8.In S.R. Tewari v. District Board, Agra6 this Court formulated the exceptions to the general rule that when there is a termination of a contract of service, a declaration that the contract of service still subsisted would not be made, by saying:
But this rule is subject to certain well recognised exceptions. It is open to the courts, in an appropriate case, to declare that a public servant who is dismissed from service in contravention of Article 311 continues to remain in service, even though by so doing the State is in effect forced to continue to employ the servant whom it does not desire to employ. Similarly, under the industrial law, jurisdiction of the labour and Industrial Tribunals to compel the employer to employ a worker, whom he does not desire to employ, is recognised. The courts are also invested with the power to declare invalid the act of a statutory body, if by doing the act, the body has acted in breach of a mandatory obligation imposed by the statute, even if by making the declaration the body is compelled to do something which it does not desire to do.
11.In a subsequent judgment in Andi Mukta Sadguru Shree Muktajee Vandas Swami Suvarna Jayanti Mahotsav Smarak Trust v. V.R. Rudani reported in (1989) 2 SCC 691, the Supreme Court in paragraph 15 held that the university's conditions of affiliation regarding grant of scale of pay can be enforced in a writ petition :-
15.If the rights are purely of a private character no mandamus can issue. If the management of the college is purely a private body with no public duty mandamus will not lie. These are two exceptions to mandamus. But once these are absent and when the party has no other equally convenient remedy, mandamus cannot be denied. It has to be appreciated that the appellants trust was managing the affiliated college to which public money is paid as government aid. Public money paid as government aid plays a major role in the control, maintenance and working of educational institutions. The aided institutions like government institutions discharge public function by way of imparting education to students. They are subject to the rules and regulations of the affiliating University. Their activities are closely supervised by the University authorities. Employment in such institutions, therefore, is not devoid of any public character.3 So are the service conditions of the academic staff. When the University takes a decision regarding their pay scales, it will be binding on the management. The service conditions of the academic staff are, therefore, not purely of a private character. It has super-added protection by University decisions creating a legal right-duty relationship between the staff and the management. When there is existence of this relationship, mandamus cannot be refused to the aggrieved party. (Emphasis added)
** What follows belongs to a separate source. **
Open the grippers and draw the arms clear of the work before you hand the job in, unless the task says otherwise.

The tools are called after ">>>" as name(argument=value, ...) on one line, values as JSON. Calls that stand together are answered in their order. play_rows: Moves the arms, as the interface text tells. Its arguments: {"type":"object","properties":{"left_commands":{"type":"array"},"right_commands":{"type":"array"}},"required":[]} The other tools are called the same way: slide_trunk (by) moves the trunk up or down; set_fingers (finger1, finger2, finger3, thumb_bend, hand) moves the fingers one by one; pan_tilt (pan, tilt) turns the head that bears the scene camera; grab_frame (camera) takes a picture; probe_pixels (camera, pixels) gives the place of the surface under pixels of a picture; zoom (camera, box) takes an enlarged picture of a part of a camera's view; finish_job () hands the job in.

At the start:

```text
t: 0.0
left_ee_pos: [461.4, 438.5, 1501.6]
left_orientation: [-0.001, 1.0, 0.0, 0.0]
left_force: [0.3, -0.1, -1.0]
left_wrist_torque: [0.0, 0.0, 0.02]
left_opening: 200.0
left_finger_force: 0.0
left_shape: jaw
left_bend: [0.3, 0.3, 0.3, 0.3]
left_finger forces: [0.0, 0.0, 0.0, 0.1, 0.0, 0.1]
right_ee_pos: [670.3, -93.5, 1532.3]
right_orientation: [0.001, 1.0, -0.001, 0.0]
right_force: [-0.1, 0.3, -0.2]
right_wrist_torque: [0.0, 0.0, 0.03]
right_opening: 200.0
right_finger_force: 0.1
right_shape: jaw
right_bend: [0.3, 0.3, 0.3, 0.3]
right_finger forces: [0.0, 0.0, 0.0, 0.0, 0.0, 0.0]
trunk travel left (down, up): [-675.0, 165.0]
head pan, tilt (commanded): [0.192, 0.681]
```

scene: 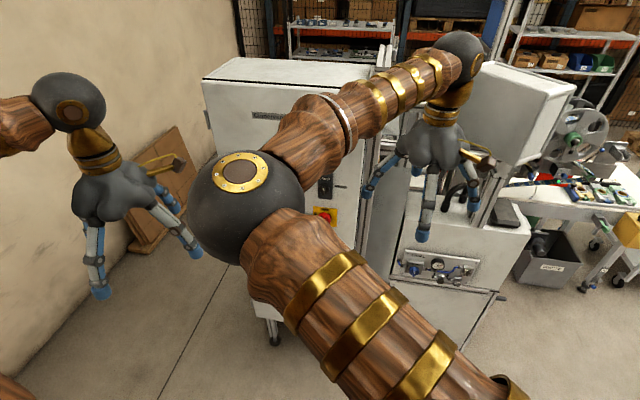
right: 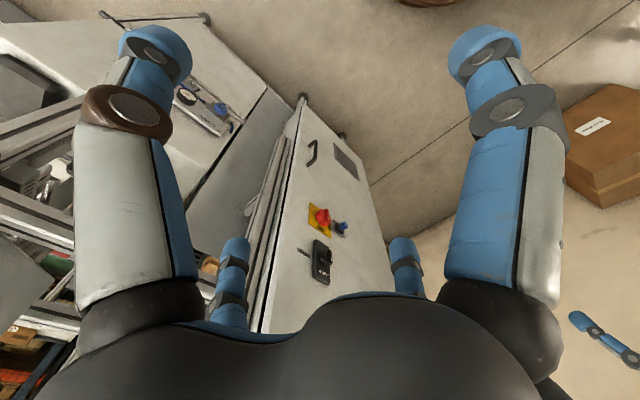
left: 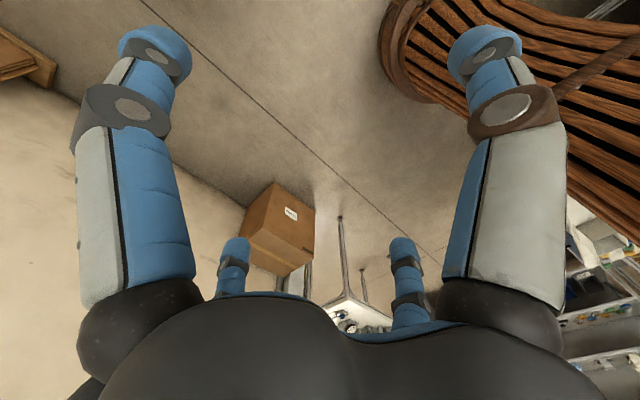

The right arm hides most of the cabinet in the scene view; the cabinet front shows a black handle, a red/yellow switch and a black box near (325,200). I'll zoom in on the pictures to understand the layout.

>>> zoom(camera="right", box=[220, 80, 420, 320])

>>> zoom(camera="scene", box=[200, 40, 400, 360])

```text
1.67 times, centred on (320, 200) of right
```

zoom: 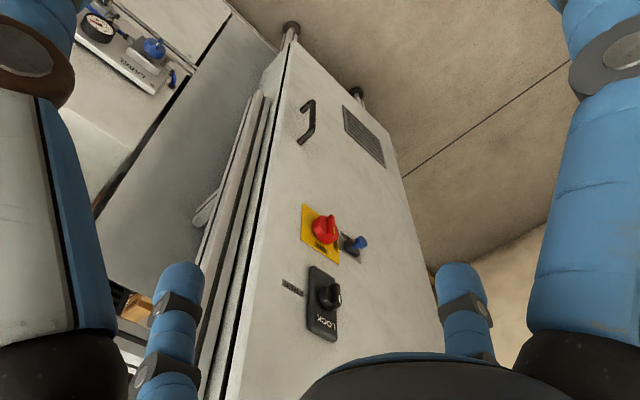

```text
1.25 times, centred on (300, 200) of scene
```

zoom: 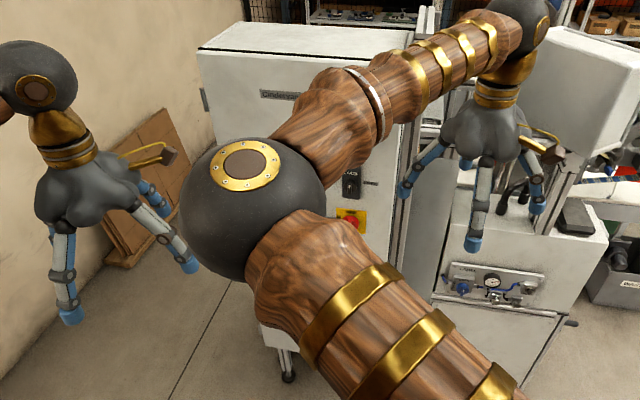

12.However, in Francis John v. Director of Education reported in 1989 Supp (2) SCC 598, the Supreme Court had considered the scope of grant-in-aid Code and held in paragraphs 5 and 10 as follows:
5.From a reading of the relevant rule of the Grant-in-aid Code which is a part of the public law of the land it becomes obvious that the reference of the dispute between the management of the school and the appellant to the Disputes Settlement Committee was made by the Director of Education in exercise of the powers conferred on him by the Grant-in-aid Code, which is issued by the government in exercise of its executive power, even though it may not have been done under a statute. The Director of Education who is a public functionary has given his approval to the decision of the Disputes Settlement Committee before it was communicated to the school. While granting his approval to the decision the Director of Education is discharging a governmental function as an authority constituted for the said purpose by the government. It is obvious that the management, in the circumstances could not have terminated the services of the appellant without the communication received by it from the Director of Education. In such circumstances it cannot be said that the decision is that of just a private management governed by private law. It is the part of the process of the public law which affects public exchequer.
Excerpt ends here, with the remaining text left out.